**Given task:** Output every line exactly as written. Leave out pictures. Put each line that is not blank into a JSON list as a string.

———

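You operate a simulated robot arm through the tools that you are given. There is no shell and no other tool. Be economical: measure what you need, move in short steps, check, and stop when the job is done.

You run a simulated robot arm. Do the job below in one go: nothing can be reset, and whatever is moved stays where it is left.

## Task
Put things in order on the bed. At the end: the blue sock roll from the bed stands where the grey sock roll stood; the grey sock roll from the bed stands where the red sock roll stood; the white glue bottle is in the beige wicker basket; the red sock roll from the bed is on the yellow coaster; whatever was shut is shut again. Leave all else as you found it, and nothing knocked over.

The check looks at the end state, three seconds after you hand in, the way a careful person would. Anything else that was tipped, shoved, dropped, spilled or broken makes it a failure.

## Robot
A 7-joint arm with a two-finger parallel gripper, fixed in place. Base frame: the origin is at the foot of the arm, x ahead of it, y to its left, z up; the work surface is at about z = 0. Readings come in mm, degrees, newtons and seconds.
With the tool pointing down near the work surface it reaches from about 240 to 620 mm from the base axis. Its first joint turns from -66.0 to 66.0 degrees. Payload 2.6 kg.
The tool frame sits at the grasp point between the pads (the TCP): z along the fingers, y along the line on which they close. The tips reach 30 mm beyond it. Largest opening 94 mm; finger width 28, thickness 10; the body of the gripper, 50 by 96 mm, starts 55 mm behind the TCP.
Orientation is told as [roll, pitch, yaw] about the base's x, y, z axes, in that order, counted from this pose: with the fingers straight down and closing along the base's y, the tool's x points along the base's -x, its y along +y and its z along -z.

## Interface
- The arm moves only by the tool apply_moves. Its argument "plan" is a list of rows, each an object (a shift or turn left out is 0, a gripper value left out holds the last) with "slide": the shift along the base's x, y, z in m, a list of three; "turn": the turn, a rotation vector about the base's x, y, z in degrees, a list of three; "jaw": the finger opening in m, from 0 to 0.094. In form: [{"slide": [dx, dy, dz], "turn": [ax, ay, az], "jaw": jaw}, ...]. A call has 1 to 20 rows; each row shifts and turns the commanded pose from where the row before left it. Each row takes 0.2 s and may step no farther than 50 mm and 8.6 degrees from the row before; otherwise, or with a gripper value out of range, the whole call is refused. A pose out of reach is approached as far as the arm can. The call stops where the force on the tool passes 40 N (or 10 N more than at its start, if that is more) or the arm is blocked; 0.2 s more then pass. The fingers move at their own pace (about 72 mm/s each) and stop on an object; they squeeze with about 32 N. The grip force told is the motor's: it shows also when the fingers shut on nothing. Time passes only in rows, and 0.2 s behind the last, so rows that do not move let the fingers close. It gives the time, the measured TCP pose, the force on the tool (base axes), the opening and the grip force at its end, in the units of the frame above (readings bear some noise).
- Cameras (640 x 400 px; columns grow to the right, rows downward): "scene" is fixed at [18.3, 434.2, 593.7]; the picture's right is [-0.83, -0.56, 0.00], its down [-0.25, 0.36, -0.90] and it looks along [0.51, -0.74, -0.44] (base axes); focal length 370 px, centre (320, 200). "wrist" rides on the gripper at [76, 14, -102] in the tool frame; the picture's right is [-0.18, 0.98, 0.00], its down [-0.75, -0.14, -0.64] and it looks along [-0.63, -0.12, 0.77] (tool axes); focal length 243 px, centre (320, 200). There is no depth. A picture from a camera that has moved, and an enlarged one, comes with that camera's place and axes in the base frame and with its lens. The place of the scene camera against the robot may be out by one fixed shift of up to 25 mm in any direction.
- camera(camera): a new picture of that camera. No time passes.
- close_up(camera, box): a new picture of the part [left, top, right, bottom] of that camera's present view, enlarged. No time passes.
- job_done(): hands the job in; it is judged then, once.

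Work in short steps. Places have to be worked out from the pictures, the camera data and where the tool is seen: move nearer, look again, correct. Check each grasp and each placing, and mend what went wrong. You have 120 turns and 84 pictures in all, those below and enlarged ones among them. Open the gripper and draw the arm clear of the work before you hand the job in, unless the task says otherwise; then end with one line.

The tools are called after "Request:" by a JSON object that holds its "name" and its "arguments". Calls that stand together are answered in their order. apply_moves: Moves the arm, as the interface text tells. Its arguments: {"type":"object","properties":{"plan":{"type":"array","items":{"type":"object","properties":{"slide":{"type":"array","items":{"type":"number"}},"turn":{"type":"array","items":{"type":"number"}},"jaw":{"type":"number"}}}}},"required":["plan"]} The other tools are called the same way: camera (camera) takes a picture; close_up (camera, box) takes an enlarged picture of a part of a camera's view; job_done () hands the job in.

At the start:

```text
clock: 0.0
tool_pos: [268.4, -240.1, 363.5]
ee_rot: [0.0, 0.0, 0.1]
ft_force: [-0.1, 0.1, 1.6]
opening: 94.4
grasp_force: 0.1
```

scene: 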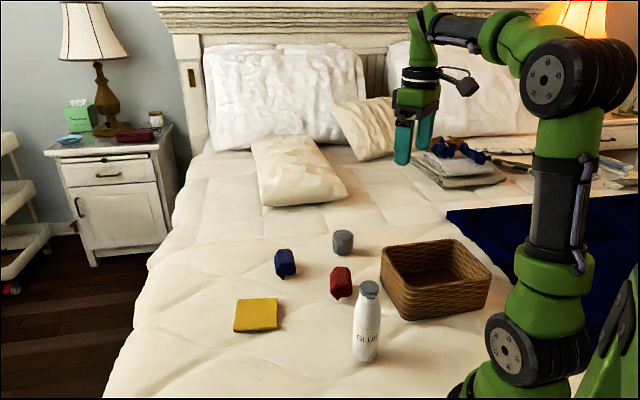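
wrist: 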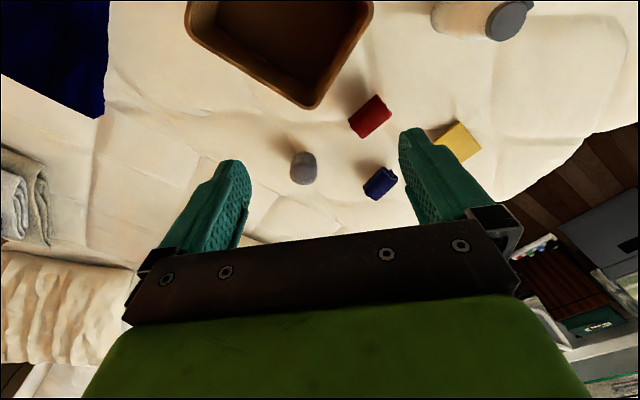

———

**Worked answer:**
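[
  "You operate a simulated robot arm through the tools that you are given. There is no shell and no other tool. Be economical: measure what you need, move in short steps, check, and stop when the job is done.",
  "You run a simulated robot arm. Do the job below in one go: nothing can be reset, and whatever is moved stays where it is left.",
  "## Task",
  "Put things in order on the bed. At the end: the blue sock roll from the bed stands where the grey sock roll stood; the grey sock roll from the bed stands where the red sock roll stood; the white glue bottle is in the beige wicker basket; the red sock roll from the bed is on the yellow coaster; whatever was shut is shut again. Leave all else as you found it, and nothing knocked over.",
  "The check looks at the end state, three seconds after you hand in, the way a careful person would. Anything else that was tipped, shoved, dropped, spilled or broken makes it a failure.",
  "## Robot",
  "A 7-joint arm with a two-finger parallel gripper, fixed in place. Base frame: the origin is at the foot of the arm, x ahead of it, y to its left, z up; the work surface is at about z = 0. Readings come in mm, degrees, newtons and seconds.",
  "With the tool pointing down near the work surface it reaches from about 240 to 620 mm from the base axis. Its first joint turns from -66.0 to 66.0 degrees. Payload 2.6 kg.",
  "The tool frame sits at the grasp point between the pads (the TCP): z along the fingers, y along the line on which they close. The tips reach 30 mm beyond it. Largest opening 94 mm; finger width 28, thickness 10; the body of the gripper, 50 by 96 mm, starts 55 mm behind the TCP.",
  "Orientation is told as [roll, pitch, yaw] about the base's x, y, z axes, in that order, counted from this pose: with the fingers straight down and closing along the base's y, the tool's x points along the base's -x, its y along +y and its z along -z.",
  "## Interface",
  "- The arm moves only by the tool apply_moves. Its argument \"plan\" is a list of rows, each an object (a shift or turn left out is 0, a gripper value left out holds the last) with \"slide\": the shift along the base's x, y, z in m, a list of three; \"turn\": the turn, a rotation vector about the base's x, y, z in degrees, a list of three; \"jaw\": the finger opening in m, from 0 to 0.094. In form: [{\"slide\": [dx, dy, dz], \"turn\": [ax, ay, az], \"jaw\": jaw}, ...]. A call has 1 to 20 rows; each row shifts and turns the commanded pose from where the row before left it. Each row takes 0.2 s and may step no farther than 50 mm and 8.6 degrees from the row before; otherwise, or with a gripper value out of range, the whole call is refused. A pose out of reach is approached as far as the arm can. The call stops where the force on the tool passes 40 N (or 10 N more than at its start, if that is more) or the arm is blocked; 0.2 s more then pass. The fingers move at their own pace (about 72 mm/s each) and stop on an object; they squeeze with about 32 N. The grip force told is the motor's: it shows also when the fingers shut on nothing. Time passes only in rows, and 0.2 s behind the last, so rows that do not move let the fingers close. It gives the time, the measured TCP pose, the force on the tool (base axes), the opening and the grip force at its end, in the units of the frame above (readings bear some noise).",
  "- Cameras (640 x 400 px; columns grow to the right, rows downward): \"scene\" is fixed at [18.3, 434.2, 593.7]; the picture's right is [-0.83, -0.56, 0.00], its down [-0.25, 0.36, -0.90] and it looks along [0.51, -0.74, -0.44] (base axes); focal length 370 px, centre (320, 200). \"wrist\" rides on the gripper at [76, 14, -102] in the tool frame; the picture's right is [-0.18, 0.98, 0.00], its down [-0.75, -0.14, -0.64] and it looks along [-0.63, -0.12, 0.77] (tool axes); focal length 243 px, centre (320, 200). There is no depth. A picture from a camera that has moved, and an enlarged one, comes with that camera's place and axes in the base frame and with its lens. The place of the scene camera against the robot may be out by one fixed shift of up to 25 mm in any direction.",
  "- camera(camera): a new picture of that camera. No time passes.",
  "- close_up(camera, box): a new picture of the part [left, top, right, bottom] of that camera's present view, enlarged. No time passes.",
  "- job_done(): hands the job in; it is judged then, once.",
  "Work in short steps. Places have to be worked out from the pictures, the camera data and where the tool is seen: move nearer, look again, correct. Check each grasp and each placing, and mend what went wrong. You have 120 turns and 84 pictures in all, those below and enlarged ones among them. Open the gripper and draw the arm clear of the work before you hand the job in, unless the task says otherwise; then end with one line.",
  "The tools are called after \"Request:\" by a JSON object that holds its \"name\" and its \"arguments\". Calls that stand together are answered in their order. apply_moves: Moves the arm, as the interface text tells. Its arguments: {\"type\":\"object\",\"properties\":{\"plan\":{\"type\":\"array\",\"items\":{\"type\":\"object\",\"properties\":{\"slide\":{\"type\":\"array\",\"items\":{\"type\":\"number\"}},\"turn\":{\"type\":\"array\",\"items\":{\"type\":\"number\"}},\"jaw\":{\"type\":\"number\"}}}}},\"required\":[\"plan\"]} The other tools are called the same way: camera (camera) takes a picture; close_up (camera, box) takes an enlarged picture of a part of a camera's view; job_done () hands the job in.",
  "At the start:",
  "```text",
  "clock: 0.0",
  "tool_pos: [268.4, -240.1, 363.5]",
  "ee_rot: [0.0, 0.0, 0.1]",
  "ft_force: [-0.1, 0.1, 1.6]",
  "opening: 94.4",
  "grasp_force: 0.1",
  "```",
  "scene: ",
  "wrist: "
]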